[Begin Passage given]
Modulation and heat dissipation techniques

The modulation and heat dissipation techniques rely on natural heat sinks to store and remove the internal heat gains. Examples of natural sinks are night sky, earth soil, and building mass.[11] Therefore, passive cooling techniques that use heat sinks can act to either modulate heat gain with thermal mass or dissipate heat through natural cooling strategies.[1]

  • Thermal mass - Heat gain modulation of an indoor space can be achieved by the proper use of the building's thermal mass as a heat sink. The thermal mass will absorb and store heat during daytime hours and return it to the space at a later time.[1] Thermal mass can be coupled with night ventilation natural cooling strategy if the stored heat that will be delivered to the space during the evening/night is not desirable.
  • Natural cooling - Natural cooling refers to the use of ventilation or natural heat sinks for heat dissipation from indoor spaces. Natural cooling can be separated into five different categories: ventilation, night flushing, radiative cooling,[12] evaporative cooling, and earth coupling.

Ventilation

A pair of short windcatchers (malqaf) used in traditional architecture; wind is forced down on the windward side and leaves on the leeward side (cross-ventilation). In the absence of wind, the circulation can be driven with evaporative cooling in the inlet. In the center, a shuksheika (roof lantern vent), used to shade the qa'a below while allowing hot air rise out of it (stack effect).[13]

Ventilation as a natural cooling strategy uses the physical properties of air to remove heat or provide cooling to occupants. In select cases, ventilation can be used to cool the building structure, which subsequently may serve as a heat sink.

  • Cross ventilation - The strategy of cross ventilation relies on wind to pass through the building for the purpose of cooling the occupants. Cross ventilation requires openings on two sides of the space, called the inlet and outlet. The sizing and placement of the ventilation inlets and outlets will determine the direction and velocity of cross ventilation through the building. Generally, an equal (or greater) area of outlet openings must also be provided to provide adequate cross ventilation.[14]
  • Stack ventilation - Cross ventilation is an effective cooling strategy, however, wind is an unreliable resource. Stack ventilation is an alternative design strategy that relies on the buoyancy of warm air to rise and exit through openings located at ceiling height. Cooler outside air replaces the rising warm air through carefully designed inlets placed near the floor.
[End Passage given]
[Exercise task 1]
Extract from the passage given the words running from "A pair of short" to "serve as a heat sink.".
[Begin Data lines]
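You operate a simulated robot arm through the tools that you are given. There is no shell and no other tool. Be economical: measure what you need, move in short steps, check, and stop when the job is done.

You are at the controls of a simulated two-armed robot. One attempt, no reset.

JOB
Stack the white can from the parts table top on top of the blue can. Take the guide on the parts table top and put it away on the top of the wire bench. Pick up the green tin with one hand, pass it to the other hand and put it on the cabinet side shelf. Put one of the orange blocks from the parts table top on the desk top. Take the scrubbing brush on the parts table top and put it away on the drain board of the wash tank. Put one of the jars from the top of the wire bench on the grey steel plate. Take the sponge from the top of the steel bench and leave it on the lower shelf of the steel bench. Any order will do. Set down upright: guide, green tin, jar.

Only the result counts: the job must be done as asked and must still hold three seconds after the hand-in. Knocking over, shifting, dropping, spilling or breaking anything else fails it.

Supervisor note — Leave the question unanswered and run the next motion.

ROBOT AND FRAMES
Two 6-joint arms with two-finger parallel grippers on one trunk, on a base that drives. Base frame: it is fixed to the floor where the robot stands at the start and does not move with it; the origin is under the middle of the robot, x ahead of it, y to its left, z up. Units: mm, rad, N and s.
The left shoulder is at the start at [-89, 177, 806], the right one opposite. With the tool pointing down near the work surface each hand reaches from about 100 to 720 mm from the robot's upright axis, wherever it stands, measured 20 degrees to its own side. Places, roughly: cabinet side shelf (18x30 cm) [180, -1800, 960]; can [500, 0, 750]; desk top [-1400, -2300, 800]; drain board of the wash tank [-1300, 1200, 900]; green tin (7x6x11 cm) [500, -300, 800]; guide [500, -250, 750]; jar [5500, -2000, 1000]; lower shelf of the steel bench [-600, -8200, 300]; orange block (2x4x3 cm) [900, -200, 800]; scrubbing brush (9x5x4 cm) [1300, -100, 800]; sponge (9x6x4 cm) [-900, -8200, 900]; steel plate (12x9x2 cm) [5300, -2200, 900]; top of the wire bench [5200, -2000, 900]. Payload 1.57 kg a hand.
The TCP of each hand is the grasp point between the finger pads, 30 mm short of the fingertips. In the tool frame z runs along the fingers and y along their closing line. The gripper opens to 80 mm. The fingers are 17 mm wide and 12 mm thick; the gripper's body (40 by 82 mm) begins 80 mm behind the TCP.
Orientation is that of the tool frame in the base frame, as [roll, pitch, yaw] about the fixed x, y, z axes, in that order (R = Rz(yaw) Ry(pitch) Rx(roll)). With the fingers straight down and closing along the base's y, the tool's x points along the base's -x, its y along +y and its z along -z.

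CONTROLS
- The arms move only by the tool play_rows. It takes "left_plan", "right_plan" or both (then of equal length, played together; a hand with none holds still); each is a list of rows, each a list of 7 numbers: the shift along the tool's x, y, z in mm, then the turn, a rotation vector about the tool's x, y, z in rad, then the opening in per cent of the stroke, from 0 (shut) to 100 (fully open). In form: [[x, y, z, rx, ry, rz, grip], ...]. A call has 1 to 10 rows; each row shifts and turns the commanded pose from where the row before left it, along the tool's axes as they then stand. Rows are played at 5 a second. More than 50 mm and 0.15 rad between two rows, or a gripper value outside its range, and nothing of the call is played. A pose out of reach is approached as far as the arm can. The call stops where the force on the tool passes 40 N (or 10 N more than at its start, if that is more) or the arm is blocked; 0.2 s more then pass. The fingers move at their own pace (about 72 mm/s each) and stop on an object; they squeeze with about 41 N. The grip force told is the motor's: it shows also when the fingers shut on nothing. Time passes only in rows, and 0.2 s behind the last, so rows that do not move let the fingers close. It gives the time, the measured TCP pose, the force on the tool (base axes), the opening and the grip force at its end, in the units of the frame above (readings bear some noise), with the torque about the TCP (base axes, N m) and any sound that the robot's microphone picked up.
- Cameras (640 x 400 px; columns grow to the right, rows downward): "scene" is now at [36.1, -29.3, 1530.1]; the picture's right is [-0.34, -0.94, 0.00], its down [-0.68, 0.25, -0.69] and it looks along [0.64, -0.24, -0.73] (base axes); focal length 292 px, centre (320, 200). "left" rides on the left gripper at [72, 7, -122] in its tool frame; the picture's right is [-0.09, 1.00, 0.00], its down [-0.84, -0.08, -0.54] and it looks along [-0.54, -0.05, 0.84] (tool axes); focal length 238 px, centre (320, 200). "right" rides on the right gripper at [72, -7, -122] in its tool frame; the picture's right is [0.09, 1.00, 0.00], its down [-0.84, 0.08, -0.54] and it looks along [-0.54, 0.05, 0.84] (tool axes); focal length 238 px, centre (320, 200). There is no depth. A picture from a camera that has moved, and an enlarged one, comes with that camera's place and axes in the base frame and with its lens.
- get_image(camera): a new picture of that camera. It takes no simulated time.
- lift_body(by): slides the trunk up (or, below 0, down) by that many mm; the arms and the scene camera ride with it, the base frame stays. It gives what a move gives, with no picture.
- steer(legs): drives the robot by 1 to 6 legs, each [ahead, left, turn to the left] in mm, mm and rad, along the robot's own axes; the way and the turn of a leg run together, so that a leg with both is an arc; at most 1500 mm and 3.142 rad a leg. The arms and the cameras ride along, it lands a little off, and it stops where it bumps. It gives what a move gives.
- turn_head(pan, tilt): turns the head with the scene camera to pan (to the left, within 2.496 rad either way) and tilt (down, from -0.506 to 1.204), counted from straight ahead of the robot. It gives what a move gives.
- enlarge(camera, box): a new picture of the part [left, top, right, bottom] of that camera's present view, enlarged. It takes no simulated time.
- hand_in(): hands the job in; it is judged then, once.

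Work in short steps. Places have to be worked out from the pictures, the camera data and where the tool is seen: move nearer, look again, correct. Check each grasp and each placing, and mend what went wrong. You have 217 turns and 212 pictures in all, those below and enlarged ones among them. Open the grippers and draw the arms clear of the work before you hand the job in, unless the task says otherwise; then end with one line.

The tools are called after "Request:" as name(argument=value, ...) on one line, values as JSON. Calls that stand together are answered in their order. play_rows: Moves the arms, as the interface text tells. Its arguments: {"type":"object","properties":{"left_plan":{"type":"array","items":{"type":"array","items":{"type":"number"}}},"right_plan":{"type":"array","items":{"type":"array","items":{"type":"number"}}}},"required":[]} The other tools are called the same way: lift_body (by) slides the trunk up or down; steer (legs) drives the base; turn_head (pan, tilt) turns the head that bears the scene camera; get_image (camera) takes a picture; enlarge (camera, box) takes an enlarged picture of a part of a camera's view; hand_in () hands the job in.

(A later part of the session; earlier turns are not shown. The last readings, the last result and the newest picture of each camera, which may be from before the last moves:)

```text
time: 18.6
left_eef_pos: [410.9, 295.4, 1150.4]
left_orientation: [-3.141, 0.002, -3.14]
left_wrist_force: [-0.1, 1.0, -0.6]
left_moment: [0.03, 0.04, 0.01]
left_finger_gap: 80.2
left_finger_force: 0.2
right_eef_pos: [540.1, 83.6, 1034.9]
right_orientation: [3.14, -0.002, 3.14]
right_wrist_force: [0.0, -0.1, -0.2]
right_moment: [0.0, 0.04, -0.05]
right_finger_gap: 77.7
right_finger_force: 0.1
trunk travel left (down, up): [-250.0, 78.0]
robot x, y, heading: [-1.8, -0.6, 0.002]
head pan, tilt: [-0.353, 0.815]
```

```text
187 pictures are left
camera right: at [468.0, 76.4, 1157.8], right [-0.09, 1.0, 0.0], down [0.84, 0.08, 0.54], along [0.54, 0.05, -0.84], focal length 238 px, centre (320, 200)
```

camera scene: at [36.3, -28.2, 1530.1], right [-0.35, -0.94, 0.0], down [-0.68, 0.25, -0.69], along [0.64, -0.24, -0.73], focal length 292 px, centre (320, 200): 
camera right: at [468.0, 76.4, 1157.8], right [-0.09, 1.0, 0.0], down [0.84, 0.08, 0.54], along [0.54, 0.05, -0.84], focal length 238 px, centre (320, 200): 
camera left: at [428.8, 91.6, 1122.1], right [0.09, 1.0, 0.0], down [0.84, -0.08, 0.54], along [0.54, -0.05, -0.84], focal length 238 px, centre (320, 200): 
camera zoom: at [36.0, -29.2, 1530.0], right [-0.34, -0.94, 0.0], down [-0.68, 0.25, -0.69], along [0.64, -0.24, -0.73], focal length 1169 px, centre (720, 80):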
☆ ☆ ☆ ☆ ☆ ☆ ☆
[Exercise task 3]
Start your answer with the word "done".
[End Data lines]
[Exercise task 2]
Take the listing above and repeat exactly the lines from the one containing "- turn_head(pan, tilt): turns" through the one containing "- hand_in(): hands", both included.

[Reply 1]
A pair of short windcatchers (malqaf) used in traditional architecture; wind is forced down on the windward side and leaves on the leeward side (cross-ventilation). In the absence of wind, the circulation can be driven with evaporative cooling in the inlet. In the center, a shuksheika (roof lantern vent), used to shade the qa'a below while allowing hot air rise out of it (stack effect).[13]

Ventilation as a natural cooling strategy uses the physical properties of air to remove heat or provide cooling to occupants. In select cases, ventilation can be used to cool the building structure, which subsequently may serve as a heat sink.

[Reply 2]
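- turn_head(pan, tilt): turns the head with the scene camera to pan (to the left, within 2.496 rad either way) and tilt (down, from -0.506 to 1.204), counted from straight ahead of the robot. It gives what a move gives.
- enlarge(camera, box): a new picture of the part [left, top, right, bottom] of that camera's present view, enlarged. It takes no simulated time.
- hand_in(): hands the job in; it is judged then, once.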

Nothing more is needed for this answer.